### OBJECTIVE
Write out the document section from "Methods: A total" to "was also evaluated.", both included.

### DOCUMENT SECTION
Background: Immunotherapy (IT) is the only causal treatment for allergic subjects recognized to be effective and to offer long-lasting efficacy. The noninjective routes, aimed at improving the safety of the treatment, have been validated as effective in adults, but documentation of their safety in children is still poor. The aim of the present survey study was to assess the safety of sublingual immunotherapy in pediatric patients, by evaluating a large population.
Methods: A total of 268 children (aged 2–15 years), receiving sublingual IT for respiratory allergy, were followed-up over a period ranging from 3 months to 7 years (mean 34 months). The side-effects possibly due to the treatment were recorded on a proper diary card; self-assessment of the clinical outcome was also evaluated.

### DATA EXTRACT
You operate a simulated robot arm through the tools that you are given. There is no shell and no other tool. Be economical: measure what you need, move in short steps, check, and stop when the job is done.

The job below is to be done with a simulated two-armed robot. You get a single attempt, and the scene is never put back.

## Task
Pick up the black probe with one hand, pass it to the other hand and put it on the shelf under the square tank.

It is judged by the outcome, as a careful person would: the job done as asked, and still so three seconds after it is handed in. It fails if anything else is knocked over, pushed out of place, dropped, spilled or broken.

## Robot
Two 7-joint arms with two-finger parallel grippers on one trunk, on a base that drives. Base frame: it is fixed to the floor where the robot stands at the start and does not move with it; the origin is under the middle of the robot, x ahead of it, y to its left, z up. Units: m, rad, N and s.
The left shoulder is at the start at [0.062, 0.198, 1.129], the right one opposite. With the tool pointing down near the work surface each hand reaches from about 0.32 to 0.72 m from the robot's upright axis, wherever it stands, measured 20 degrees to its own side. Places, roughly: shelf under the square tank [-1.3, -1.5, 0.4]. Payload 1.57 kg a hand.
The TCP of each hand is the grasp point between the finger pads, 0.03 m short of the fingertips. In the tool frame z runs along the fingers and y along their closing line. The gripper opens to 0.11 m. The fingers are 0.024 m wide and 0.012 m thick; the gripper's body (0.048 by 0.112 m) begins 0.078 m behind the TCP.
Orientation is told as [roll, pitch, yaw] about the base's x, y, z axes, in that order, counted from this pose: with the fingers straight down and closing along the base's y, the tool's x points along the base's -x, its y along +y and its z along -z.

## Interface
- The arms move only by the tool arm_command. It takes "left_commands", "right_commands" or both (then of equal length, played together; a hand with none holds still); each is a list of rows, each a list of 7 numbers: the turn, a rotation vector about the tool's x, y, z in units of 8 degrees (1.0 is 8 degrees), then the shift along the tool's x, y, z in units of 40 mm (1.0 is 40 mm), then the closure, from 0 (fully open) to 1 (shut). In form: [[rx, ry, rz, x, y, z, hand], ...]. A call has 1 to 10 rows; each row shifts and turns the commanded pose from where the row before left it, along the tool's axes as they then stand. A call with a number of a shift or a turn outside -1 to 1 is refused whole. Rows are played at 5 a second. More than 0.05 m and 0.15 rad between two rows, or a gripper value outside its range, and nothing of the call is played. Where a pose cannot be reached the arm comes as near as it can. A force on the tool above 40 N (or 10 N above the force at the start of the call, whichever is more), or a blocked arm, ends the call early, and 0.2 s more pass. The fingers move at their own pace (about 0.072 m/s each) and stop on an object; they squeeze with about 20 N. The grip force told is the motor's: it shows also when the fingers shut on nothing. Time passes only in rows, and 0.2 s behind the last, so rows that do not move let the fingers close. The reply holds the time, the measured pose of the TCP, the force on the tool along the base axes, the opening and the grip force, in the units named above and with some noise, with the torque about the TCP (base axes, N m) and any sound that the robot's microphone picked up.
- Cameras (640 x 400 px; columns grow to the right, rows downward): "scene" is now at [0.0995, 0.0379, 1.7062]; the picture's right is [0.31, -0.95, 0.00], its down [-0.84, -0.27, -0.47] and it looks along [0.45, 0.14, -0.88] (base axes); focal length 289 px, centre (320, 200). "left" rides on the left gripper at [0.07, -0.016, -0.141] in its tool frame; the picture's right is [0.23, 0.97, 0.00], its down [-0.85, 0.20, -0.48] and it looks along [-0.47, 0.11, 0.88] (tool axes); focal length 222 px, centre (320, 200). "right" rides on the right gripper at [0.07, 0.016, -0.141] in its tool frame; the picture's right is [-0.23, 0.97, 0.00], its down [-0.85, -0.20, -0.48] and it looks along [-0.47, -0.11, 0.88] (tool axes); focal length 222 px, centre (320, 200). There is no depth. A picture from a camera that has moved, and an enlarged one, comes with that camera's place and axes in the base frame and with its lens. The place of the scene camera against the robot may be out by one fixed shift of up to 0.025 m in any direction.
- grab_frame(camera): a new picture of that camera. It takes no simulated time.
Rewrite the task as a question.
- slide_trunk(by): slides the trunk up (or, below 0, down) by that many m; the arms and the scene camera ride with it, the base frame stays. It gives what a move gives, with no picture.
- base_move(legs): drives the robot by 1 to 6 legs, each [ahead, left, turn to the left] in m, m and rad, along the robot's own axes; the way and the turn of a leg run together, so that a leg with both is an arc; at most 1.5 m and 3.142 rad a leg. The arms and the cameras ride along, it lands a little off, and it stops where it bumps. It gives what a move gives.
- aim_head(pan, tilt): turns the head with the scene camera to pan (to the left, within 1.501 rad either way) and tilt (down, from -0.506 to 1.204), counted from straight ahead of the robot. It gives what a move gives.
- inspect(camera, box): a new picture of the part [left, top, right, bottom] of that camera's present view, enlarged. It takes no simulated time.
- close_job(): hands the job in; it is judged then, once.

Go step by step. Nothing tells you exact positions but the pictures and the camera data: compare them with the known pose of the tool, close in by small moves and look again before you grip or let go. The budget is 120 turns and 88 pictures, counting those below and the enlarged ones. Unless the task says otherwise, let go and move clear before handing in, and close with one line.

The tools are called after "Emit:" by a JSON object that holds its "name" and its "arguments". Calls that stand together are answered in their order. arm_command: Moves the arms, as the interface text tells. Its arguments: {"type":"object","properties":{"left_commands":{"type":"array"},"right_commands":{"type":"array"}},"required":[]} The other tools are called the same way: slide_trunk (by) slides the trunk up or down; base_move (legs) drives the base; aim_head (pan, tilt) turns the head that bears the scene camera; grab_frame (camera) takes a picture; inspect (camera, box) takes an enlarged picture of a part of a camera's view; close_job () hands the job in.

### SOLUTION
Methods: A total of 268 children (aged 2–15 years), receiving sublingual IT for respiratory allergy, were followed-up over a period ranging from 3 months to 7 years (mean 34 months). The side-effects possibly due to the treatment were recorded on a proper diary card; self-assessment of the clinical outcome was also evaluated.